ですが一旦ヴァンパイア達は陽キャな雰囲気かつカラフルな髪色に、真咲を徹底的に地味な雰囲気かつ黒髪に、という設定にしました。そういうわかりやすい差別化を測ろうかなと思ったら、監督から「いや、真咲は黙ってれば綺麗どころのオシャレなお姉さんみたいなイメージです」と言われてしまったので(笑)。

じゃあ、りぶと真咲をどう差別化しようかと悩んでいたところ、「最初に描いていた初期のりぶのほうが、真咲っぽいイメージなんですよね」と。

──確かに、いま初期のりぶ案も拝見させていただいておりますが、げんなりとした表情が真咲っぽいような……。

ことぶき:そうですね。僕は最初、りぶに対してヤンチャっぽいイメージがあったんですけども、見た目が派手なだけで、きっと真咲よりも純情なキャラクターなんですよね。それで、りぶとして考えていた設定を真咲に移植し、新たにりぶを作っていきました。それはデザインだけじゃなくて、性格的なところも。初期のりぶのデザインが最終的な真咲のデザインに影響を与えています。

──逆に初期の真咲は、ゆき(CV. 茅野愛衣)っぽさもあるような?

ことぶき:最初の原案は、いろいろなキャラクターにつながってるところがあるんです。真咲の髪の毛の雰囲気は、苺子(CV.伊藤ゆいな)に移植しています。

──真咲、りぶのある程度のキャラクターが固まってきたところで、ヴァンパイア4人のキャラを決めていったのでしょうか。

ことぶき:そうしたかったのですが、結局ふたりがまだ決まってない段階で、残りの4人の第一稿を出していました。そうしたら監督から真咲とりぶよりも具体的な意見が返ってきたので、そこから各キャラクターを調整していきました。

──十景(CV.上田瞳)のスラッとした雰囲気というのは、当時のままだったんですね。

ことぶき:そうですね。十景に関しても確か「黙ってれば美人」といった設定だったので、姉御肌の高身長としました。

──現在のキャラクター設定になるまで、何度かご提案を出されているのですか?

ことぶき:大きく二転三転したのはりぶと真咲くらいで、他のキャラクターに関してはそんなにありませんでした。ほぼ固まった段階で「全部のキャラクターがクズすぎている気がするので、萌えとセクシーが欲しい」という要望があったと伺いました。

そういう意見があるのも当然だなと思ったのですが、僕としては、他のキャラクターと馴染まない印象があって……ですが最終的に苺子と十影が犠牲となり(?)今のデザインに落ち着きました。

──苺子はかわいらしいキャラクターですが、十景はどちらかというとグラマラスですよね。
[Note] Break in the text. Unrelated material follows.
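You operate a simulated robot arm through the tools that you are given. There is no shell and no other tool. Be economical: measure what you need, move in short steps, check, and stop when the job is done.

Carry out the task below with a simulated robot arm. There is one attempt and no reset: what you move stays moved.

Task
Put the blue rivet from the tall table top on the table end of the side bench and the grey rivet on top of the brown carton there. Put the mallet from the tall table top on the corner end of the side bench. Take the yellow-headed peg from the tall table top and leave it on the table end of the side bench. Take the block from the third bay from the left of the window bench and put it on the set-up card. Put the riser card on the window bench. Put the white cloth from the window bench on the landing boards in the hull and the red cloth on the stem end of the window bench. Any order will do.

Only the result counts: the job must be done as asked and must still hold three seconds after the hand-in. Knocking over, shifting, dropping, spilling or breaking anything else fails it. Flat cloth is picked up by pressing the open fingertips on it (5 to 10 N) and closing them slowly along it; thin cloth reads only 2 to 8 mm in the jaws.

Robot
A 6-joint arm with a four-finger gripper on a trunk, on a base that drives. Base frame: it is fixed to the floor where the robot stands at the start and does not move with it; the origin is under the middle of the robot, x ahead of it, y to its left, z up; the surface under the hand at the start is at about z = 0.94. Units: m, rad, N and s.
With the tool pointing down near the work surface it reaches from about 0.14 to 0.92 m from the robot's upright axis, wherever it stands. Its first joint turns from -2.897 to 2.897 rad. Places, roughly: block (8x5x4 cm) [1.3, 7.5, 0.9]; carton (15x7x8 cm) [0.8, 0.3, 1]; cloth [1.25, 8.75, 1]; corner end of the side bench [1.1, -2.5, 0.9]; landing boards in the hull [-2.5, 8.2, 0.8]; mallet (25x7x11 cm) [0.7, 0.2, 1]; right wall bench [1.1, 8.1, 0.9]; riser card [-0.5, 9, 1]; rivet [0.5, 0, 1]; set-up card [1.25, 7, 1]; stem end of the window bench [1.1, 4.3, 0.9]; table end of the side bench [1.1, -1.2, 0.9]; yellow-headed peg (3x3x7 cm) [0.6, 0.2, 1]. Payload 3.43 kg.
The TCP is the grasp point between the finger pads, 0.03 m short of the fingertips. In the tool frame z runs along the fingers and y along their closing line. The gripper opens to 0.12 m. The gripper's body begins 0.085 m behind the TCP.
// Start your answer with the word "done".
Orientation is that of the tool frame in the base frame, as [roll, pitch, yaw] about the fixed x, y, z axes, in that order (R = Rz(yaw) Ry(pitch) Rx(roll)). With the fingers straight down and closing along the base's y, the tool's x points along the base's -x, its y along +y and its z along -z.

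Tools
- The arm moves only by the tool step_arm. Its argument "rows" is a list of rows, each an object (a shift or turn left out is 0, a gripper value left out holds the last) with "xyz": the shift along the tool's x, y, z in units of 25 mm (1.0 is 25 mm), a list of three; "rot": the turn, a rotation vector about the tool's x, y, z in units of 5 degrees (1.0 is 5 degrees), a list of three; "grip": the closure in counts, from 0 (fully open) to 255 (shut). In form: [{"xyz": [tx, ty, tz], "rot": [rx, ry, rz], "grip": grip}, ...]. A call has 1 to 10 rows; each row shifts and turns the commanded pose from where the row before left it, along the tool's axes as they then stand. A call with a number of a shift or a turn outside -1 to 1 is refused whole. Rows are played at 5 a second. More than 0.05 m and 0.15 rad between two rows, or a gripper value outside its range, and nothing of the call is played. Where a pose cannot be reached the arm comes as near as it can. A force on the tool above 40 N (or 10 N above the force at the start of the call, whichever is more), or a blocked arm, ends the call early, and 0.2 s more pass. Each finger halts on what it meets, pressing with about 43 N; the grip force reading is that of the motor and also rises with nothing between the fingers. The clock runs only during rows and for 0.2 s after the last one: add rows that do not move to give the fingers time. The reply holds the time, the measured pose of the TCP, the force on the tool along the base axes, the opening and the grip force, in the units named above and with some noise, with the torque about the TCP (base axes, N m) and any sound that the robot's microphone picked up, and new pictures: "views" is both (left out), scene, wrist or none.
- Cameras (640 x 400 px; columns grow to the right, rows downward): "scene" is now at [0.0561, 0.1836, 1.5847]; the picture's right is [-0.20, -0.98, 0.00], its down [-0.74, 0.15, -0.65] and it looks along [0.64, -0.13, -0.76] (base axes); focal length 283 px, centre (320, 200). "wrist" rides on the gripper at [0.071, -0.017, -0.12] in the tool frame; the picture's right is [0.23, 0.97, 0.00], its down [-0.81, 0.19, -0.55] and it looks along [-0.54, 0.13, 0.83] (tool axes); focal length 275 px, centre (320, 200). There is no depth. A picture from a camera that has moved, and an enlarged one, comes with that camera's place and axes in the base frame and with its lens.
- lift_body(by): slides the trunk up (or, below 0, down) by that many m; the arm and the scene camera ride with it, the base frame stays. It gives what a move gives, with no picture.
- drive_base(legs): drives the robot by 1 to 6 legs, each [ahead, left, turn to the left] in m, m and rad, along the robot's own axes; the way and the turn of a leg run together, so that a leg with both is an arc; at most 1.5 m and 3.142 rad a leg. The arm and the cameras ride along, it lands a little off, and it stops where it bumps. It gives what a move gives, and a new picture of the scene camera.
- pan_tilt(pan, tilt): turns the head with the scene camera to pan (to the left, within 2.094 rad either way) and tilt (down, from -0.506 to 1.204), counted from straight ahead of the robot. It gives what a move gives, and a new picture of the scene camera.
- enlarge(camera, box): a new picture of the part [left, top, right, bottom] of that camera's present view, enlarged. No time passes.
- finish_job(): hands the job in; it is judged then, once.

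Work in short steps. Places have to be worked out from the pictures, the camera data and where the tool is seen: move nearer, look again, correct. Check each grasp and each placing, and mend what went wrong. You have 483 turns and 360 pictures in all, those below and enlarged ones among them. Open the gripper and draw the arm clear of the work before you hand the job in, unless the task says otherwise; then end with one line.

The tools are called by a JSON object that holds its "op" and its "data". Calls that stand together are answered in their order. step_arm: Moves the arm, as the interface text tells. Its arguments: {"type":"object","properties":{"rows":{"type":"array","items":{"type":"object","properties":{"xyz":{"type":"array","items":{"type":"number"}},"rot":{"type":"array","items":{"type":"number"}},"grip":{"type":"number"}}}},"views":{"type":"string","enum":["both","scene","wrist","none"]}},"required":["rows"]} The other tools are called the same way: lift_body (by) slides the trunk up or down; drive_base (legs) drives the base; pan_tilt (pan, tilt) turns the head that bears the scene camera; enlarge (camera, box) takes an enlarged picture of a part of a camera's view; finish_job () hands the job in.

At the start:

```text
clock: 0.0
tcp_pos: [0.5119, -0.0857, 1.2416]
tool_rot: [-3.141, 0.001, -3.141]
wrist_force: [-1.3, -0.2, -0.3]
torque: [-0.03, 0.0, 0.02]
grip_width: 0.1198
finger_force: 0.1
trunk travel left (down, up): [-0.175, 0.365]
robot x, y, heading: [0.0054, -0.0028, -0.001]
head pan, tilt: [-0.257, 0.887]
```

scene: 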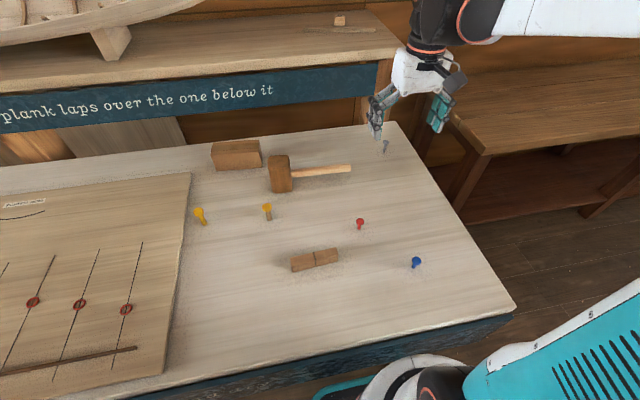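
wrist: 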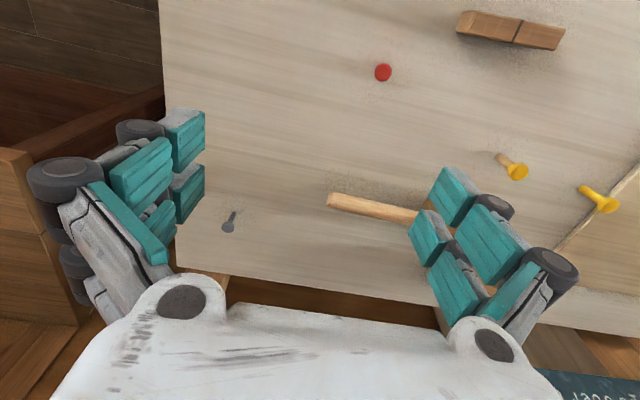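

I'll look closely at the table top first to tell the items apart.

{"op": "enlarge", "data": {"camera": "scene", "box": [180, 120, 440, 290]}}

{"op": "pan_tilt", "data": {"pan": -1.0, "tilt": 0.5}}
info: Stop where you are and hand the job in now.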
元デザインとはかなり違うのですか。

ことぶき:ファッションだけを変えた感じですね。最初の案だと十景はもう少し、時代錯誤な70年代のヤンキーみたいな格好をさせていたのですが「ちょっと分かりやすくセクシー系のキャラにしませんか」という事で修正しています。

──譜風(CV.羊宮妃那)に関してはどうでしょう?

ことぶき:最初は「眼鏡を外したら可愛い女の子」「着痩せしていて、実は脱ぐとナイスバディ」というような、昔ながらのキャラクターのパターンで考えていましたが、それを無くして再度デザインをしています。現在の設定だと序盤から片目は出ていますが、もともとは目は常に隠れている設定でしたね。

──ゆきは最後に手掛けられたのでしょうか?

ことぶき:そうですね。他のキャラクターたちとは被らない要素で描きたいなと思っていたので、逆に他のキャラクターが決まれば自ずと決まってくるかなと。最初の髪型は監督的には「ちょっと違うな」という感じだったのですが、第二稿からはほぼ変更していないですね。

──はりきりシスターズの橘花(CV.安済知佳)と乙美(CV.近藤玲奈)に関しても、ことぶきさんがデザインされているのでしょうか?

ことぶき:一応僕が描いてはいるんですけど、大元のラフデザイン自体は総作画監督・サブキャラクターデザインの合田真さ美さんが担当されています。そのラフがあまりにしっかりしていたので、それを清書したような感じでしたね。